Influence of Subsidence on Sea Level Magnitudes

The inability to extract tectonic subsidence effects from relative sea level signatures has hindered the quantification of eustatic sea level variations in many areas. However, a sea level shift that occurs between two sites of equal tectonic subsidence will provide an accurate record of the magnitude of eustatic change. For estimating sea level between sites on the Marion Plateau, it is necessary to demonstrate that there is no differential subsidence along the drilling transect. Two lines of evidence support this assertion. First, the Marion Plateau is not structurally compartmentalized and therefore behaves as a single structural entity (Symonds et al., 1988).
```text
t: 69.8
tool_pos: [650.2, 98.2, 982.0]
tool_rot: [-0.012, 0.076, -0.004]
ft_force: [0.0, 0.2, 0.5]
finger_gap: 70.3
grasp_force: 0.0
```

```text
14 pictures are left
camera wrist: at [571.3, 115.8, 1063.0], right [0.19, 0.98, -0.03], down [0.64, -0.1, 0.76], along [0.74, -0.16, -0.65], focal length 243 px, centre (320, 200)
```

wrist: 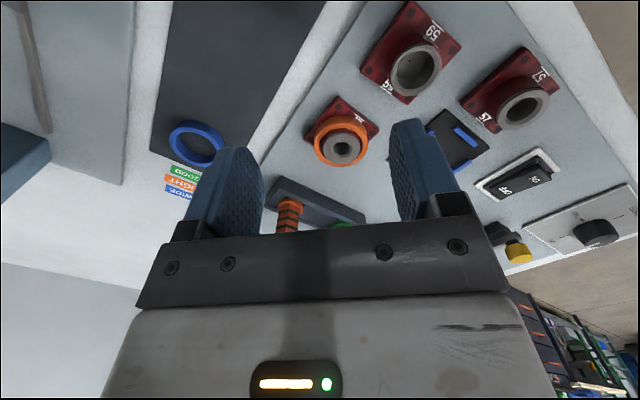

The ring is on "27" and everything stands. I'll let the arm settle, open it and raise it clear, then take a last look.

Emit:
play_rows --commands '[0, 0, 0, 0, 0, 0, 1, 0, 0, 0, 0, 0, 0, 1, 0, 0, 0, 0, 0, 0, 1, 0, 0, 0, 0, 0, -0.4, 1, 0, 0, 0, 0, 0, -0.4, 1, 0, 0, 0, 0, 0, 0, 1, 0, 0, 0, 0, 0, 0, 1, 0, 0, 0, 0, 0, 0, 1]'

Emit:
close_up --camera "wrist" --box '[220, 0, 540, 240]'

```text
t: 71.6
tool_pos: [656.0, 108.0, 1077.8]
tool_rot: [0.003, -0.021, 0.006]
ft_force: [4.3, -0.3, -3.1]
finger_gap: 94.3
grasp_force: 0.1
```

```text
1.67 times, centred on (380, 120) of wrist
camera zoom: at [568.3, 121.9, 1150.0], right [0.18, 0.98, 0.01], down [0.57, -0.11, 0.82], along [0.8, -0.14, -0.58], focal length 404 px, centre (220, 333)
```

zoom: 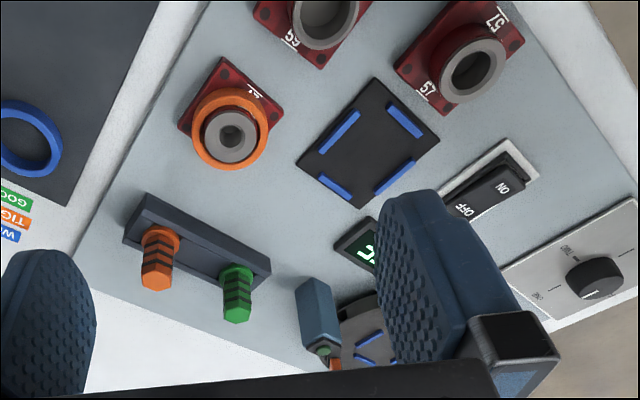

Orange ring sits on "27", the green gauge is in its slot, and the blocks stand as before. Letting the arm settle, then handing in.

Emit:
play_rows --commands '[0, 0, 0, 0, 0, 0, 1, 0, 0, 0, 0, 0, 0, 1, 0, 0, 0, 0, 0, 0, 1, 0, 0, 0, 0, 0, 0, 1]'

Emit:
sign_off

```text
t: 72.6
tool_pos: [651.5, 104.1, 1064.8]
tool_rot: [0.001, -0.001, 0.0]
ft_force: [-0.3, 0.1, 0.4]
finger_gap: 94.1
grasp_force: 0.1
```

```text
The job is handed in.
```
Seismic lines between Leg 194 sites show that no structural elements such as faults are present that could cause the sites to have differential relative subsidence. Second, because the Marion Plateau basement surface is planated with minimal dip to the northeast, depths to basement surface contours can be considered isosubsidence lines (Fig. F3). The eight sites drilled are all near the 1-s basement contour. Thus, there is minimal basement gradient between sites and negligible differential subsidence.
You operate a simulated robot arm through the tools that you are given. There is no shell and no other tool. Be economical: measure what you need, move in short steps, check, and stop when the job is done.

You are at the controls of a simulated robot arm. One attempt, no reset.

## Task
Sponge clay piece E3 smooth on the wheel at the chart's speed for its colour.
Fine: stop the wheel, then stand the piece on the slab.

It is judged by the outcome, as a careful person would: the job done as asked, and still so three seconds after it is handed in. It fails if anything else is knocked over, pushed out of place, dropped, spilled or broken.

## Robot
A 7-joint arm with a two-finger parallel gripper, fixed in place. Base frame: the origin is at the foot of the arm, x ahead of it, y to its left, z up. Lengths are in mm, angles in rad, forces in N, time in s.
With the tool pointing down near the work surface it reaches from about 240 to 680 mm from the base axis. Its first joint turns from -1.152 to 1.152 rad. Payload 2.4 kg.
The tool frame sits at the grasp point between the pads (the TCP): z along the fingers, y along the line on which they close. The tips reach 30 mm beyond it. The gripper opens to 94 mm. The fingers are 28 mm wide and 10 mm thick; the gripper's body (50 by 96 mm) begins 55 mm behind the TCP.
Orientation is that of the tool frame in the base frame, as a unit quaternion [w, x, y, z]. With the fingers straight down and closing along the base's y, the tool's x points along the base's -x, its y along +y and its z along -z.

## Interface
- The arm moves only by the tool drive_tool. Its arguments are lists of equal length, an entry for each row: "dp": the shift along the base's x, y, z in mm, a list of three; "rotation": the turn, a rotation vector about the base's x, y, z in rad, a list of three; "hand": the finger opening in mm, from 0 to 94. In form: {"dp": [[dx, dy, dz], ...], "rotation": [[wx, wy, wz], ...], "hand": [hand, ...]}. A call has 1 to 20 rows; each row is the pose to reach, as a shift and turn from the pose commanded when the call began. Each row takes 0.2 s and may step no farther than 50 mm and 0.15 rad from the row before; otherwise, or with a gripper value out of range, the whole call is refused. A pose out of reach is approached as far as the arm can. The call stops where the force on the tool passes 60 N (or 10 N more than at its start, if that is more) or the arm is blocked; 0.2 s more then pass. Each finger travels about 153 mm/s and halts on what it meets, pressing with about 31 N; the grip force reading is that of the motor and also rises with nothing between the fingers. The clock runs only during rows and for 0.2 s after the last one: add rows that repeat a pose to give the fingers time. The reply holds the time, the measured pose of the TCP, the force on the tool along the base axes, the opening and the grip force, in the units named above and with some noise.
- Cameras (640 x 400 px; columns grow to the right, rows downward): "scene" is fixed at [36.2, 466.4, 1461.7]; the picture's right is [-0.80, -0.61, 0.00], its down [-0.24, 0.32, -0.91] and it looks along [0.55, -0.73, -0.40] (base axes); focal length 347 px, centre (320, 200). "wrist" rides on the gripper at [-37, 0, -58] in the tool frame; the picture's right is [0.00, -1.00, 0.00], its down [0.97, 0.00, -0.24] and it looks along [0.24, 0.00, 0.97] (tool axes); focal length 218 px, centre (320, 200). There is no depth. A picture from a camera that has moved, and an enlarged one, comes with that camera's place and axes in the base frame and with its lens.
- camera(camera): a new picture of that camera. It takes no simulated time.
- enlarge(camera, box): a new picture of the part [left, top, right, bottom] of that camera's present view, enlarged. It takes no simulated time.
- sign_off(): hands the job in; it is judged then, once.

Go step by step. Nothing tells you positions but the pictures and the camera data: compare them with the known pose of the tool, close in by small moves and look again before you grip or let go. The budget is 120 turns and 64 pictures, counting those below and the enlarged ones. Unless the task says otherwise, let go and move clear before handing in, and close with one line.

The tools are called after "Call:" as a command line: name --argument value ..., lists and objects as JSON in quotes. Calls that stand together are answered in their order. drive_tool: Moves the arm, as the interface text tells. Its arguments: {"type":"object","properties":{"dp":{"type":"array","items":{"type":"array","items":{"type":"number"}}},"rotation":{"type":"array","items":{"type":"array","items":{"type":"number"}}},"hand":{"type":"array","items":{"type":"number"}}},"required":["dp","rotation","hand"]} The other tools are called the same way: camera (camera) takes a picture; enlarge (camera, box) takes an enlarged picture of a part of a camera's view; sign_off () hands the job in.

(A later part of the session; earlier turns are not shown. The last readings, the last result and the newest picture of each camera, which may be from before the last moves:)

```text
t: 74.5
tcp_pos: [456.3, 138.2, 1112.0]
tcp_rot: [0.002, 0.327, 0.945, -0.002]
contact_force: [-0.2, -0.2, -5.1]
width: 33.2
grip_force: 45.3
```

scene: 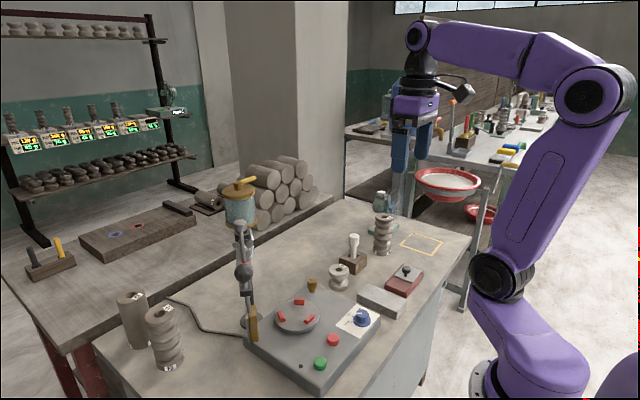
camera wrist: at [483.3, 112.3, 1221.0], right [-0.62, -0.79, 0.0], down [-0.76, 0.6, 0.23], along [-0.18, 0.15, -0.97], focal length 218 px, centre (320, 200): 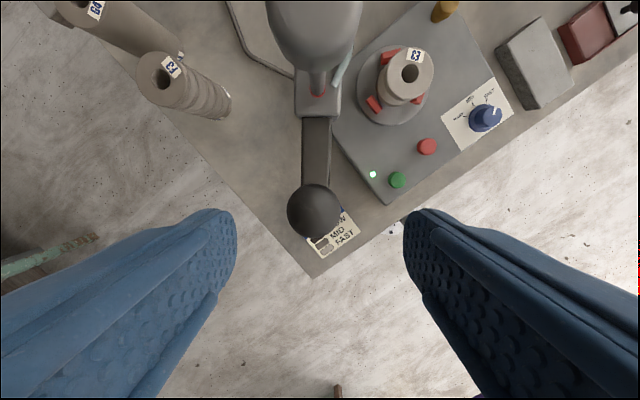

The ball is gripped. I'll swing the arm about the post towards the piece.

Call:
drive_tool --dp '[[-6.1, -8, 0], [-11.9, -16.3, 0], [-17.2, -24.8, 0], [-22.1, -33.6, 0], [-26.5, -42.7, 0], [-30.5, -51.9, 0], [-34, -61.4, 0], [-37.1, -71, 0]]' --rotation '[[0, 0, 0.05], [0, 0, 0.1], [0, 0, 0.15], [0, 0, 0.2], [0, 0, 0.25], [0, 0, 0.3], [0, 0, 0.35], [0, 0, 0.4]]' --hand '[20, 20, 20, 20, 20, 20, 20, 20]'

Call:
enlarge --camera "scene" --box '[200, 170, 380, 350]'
Calibration of eustatic sea level variations can only be realistically estimated on slowly subsiding, structurally well-understood margins, where an accurate tectonic subsidence history can be established, and where sites of equal tectonic subsidence that have both the highstand and the lowstand history preserved, can be located. For the predicted middle Miocene Marion Plateau subsidence rates, the increase in water depth added to both sites as a result of tectonic subsidence is an order of magnitude less than that resulting from eustatic sea level change over the same interval. This additional depth is <10 m over the 1-m.y. interval of middle Miocene eustatic sea level fall, which is within the error of paleowater depth estimates in these sediments.